A student at New Orleans Charter Science and Math High School – “Sci High” – shows off the ingredients that earned her a win at the Louisiana Science and Engineering Fair earlier this month.
The Educational Opportunity Project at Stanford University released new data recently, covering the years 2007 to 2018. Opportunity Project scholars linked state achievement exams in grades 3-8 across the country to allow comparisons.
Arizona – the state with the nation’s largest charter school sector, a very active open-enrollment market and private choice programs to boot – demonstrated the highest overall level of academic growth among states, for students overall as well as for low-income students.

The Opportunity Project’s data explorer has a nifty visualization tool that makes charts like the one above. This one shows the rate of academic growth by county for poor children in counties nationwide.
Each dot is a county. The horizontal dividing line is “learned 1 grade level per year.” As you can see, counties teaching poor children less than one grade level per year (blue dots) easily outnumber those teaching more that one grade level per year (green dots).
Arizona counties are numbered.
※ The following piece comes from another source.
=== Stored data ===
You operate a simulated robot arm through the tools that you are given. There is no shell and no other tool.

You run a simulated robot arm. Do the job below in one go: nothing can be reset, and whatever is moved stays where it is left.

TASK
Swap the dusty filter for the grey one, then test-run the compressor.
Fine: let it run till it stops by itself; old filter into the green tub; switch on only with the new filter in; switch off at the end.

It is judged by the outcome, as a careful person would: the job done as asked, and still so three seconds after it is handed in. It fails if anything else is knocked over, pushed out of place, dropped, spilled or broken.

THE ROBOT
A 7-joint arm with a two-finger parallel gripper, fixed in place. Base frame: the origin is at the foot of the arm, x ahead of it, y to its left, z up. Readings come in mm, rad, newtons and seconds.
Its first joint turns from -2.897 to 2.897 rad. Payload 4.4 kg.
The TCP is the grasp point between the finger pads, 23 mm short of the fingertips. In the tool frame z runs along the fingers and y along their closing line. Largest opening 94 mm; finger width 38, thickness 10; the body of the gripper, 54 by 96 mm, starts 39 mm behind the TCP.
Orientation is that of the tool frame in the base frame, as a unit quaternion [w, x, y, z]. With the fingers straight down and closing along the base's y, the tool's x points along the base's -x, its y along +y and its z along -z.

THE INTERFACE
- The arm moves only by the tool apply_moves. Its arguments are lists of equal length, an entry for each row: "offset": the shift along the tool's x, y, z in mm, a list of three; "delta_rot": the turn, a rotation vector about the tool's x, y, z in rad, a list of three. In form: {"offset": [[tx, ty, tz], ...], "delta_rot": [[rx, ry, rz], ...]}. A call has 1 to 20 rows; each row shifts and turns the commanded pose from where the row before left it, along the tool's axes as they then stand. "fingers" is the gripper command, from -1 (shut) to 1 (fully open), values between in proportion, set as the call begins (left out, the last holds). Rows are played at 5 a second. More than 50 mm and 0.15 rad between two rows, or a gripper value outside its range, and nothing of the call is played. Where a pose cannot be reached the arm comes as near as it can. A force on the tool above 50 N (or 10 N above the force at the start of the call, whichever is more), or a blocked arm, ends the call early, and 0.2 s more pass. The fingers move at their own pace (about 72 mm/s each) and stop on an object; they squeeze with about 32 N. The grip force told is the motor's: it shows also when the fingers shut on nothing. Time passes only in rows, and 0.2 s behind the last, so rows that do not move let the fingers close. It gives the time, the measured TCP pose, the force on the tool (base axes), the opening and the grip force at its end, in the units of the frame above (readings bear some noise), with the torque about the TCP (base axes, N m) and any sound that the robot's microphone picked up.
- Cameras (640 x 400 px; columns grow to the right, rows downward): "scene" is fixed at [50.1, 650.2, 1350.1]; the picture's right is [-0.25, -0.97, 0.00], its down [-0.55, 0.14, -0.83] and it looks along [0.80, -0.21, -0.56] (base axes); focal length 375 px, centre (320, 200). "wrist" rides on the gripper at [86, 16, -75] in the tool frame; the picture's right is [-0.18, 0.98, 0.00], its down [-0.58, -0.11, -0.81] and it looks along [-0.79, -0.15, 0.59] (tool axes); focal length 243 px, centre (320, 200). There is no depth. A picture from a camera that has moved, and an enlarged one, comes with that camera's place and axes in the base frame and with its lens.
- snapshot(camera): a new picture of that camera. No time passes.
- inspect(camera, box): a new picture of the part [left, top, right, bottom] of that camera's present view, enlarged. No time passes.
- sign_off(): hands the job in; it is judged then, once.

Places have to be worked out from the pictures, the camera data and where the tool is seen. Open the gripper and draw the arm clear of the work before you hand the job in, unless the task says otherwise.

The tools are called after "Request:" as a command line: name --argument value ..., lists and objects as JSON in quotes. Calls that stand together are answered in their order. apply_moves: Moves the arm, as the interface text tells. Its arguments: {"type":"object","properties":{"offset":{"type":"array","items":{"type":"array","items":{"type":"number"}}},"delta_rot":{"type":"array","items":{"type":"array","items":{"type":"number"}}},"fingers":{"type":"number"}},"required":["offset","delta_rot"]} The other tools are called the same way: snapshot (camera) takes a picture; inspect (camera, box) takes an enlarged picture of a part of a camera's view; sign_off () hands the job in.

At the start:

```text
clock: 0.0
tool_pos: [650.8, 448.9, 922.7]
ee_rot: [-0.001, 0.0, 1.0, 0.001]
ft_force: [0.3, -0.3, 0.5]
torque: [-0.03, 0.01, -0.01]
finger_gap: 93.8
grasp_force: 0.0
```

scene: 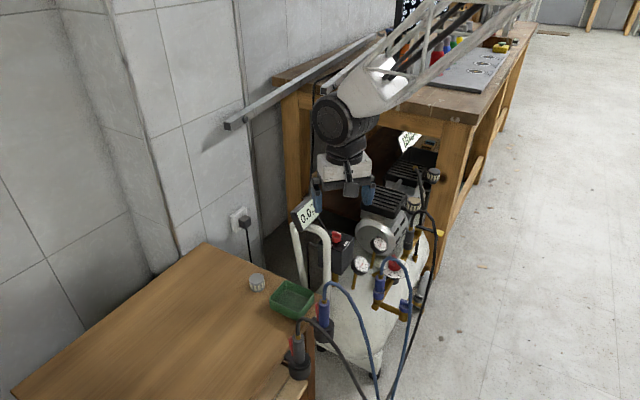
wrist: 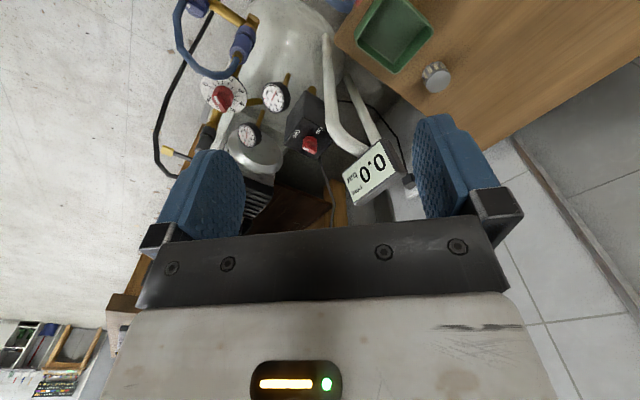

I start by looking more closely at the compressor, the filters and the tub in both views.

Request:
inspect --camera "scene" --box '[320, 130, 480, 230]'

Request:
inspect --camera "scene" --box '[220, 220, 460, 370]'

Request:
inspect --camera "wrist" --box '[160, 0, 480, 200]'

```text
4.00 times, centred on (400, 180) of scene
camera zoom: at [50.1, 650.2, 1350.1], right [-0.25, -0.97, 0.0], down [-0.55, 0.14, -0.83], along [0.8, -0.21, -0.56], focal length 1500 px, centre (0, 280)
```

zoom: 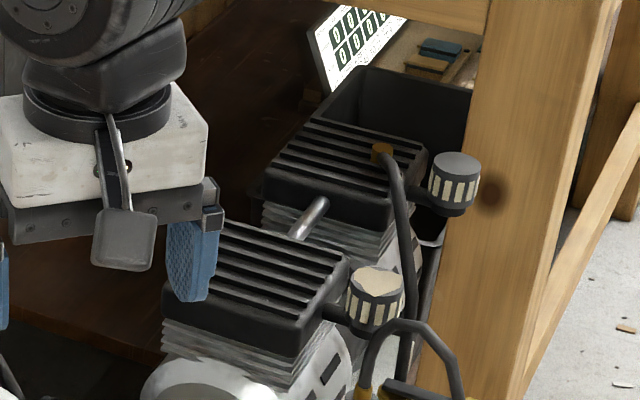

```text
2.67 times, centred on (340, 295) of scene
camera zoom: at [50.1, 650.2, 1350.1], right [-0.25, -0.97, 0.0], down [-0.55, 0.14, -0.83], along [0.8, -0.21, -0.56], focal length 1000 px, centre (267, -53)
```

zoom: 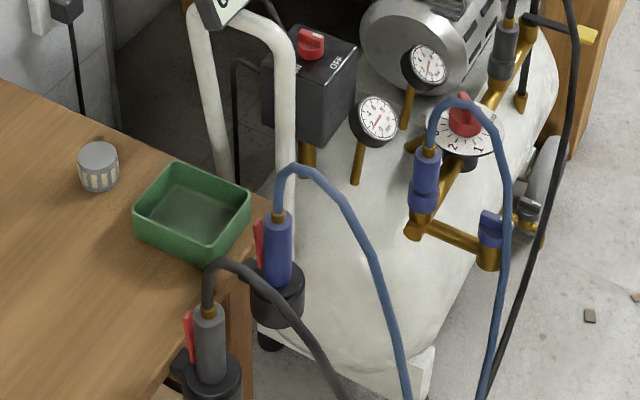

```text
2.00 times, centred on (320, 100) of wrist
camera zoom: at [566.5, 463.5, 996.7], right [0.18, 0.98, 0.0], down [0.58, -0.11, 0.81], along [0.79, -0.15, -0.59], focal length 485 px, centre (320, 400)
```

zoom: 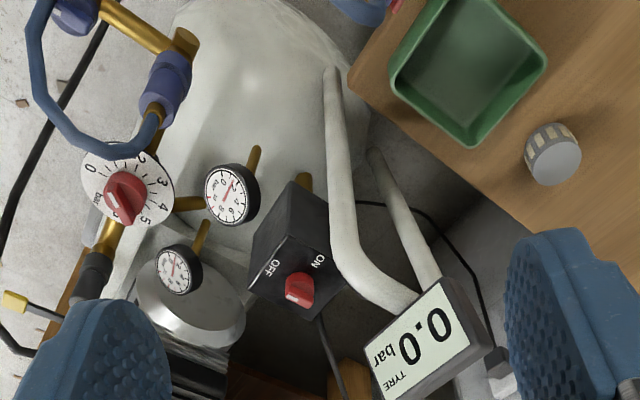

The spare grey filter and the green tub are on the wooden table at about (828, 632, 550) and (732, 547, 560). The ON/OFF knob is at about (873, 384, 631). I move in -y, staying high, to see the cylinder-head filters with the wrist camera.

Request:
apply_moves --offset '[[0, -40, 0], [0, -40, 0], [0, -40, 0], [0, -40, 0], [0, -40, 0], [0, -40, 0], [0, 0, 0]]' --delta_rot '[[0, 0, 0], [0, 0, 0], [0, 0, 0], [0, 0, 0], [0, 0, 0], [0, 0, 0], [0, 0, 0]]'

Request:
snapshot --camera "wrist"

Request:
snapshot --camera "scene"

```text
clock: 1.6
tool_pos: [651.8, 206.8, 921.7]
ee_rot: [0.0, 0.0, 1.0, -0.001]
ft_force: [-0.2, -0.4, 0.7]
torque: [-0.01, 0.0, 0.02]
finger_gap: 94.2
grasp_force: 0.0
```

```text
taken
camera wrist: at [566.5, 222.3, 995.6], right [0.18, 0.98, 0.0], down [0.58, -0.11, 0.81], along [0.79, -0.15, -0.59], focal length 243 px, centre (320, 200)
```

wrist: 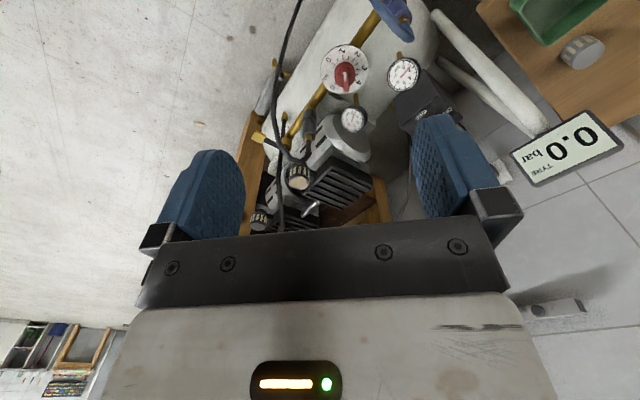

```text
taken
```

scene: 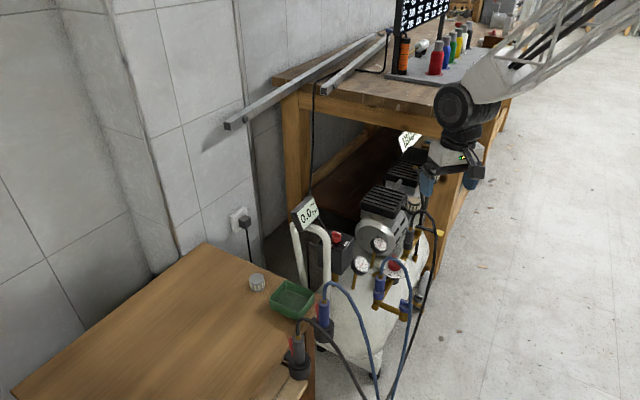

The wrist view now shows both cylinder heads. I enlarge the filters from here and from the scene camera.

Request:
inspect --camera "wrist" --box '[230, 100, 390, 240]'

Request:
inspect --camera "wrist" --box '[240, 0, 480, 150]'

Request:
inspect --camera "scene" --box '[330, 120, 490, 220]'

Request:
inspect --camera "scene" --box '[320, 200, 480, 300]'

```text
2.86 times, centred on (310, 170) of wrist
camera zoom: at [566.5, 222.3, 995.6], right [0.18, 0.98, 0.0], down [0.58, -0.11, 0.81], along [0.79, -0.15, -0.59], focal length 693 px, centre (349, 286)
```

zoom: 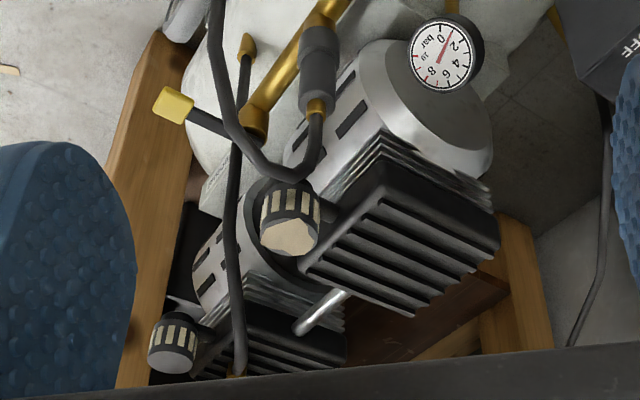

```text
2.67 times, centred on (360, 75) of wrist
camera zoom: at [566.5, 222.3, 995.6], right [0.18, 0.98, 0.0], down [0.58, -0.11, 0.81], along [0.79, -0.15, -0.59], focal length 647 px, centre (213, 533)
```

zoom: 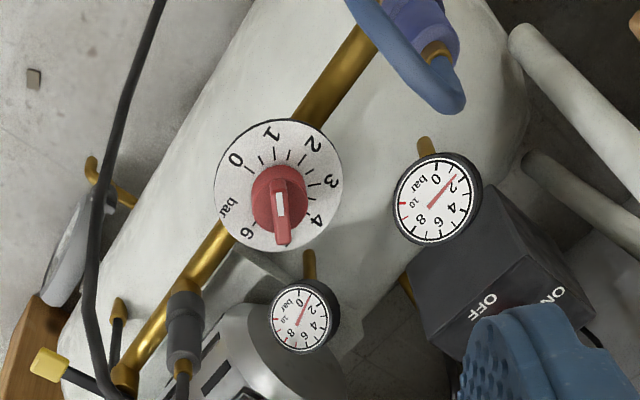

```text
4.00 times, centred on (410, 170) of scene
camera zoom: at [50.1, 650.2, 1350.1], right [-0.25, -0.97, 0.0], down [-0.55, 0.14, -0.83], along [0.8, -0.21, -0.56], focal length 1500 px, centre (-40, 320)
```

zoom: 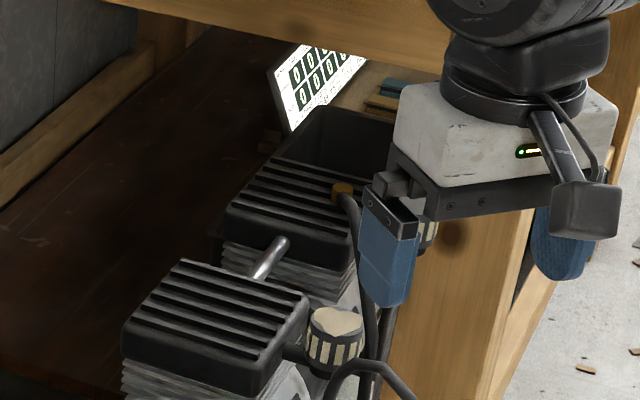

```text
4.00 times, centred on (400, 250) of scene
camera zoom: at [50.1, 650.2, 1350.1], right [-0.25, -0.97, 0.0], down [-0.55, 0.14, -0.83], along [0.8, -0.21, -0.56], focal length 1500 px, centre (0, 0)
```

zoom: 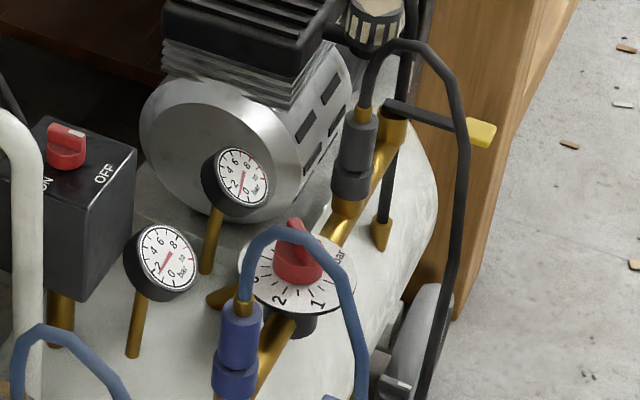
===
Maricopa County (1) has the highest rate of academic growth for poor children among large urban counties nationwide, 19.3% above one grade level per year. Mighty Maricopa, however, did not rank first in Arizona. That honor goes to Santa Cruz County (6), on the border of Mexico with a rate 29.3% above the dividing line.
Only one Arizona county, Greenlee (9), has a blue rather than a green shade to its dot. Greenlee, a small rural county in eastern Arizona, has no charter or private schools. The reader can decide for him or herself whether this is coincidental.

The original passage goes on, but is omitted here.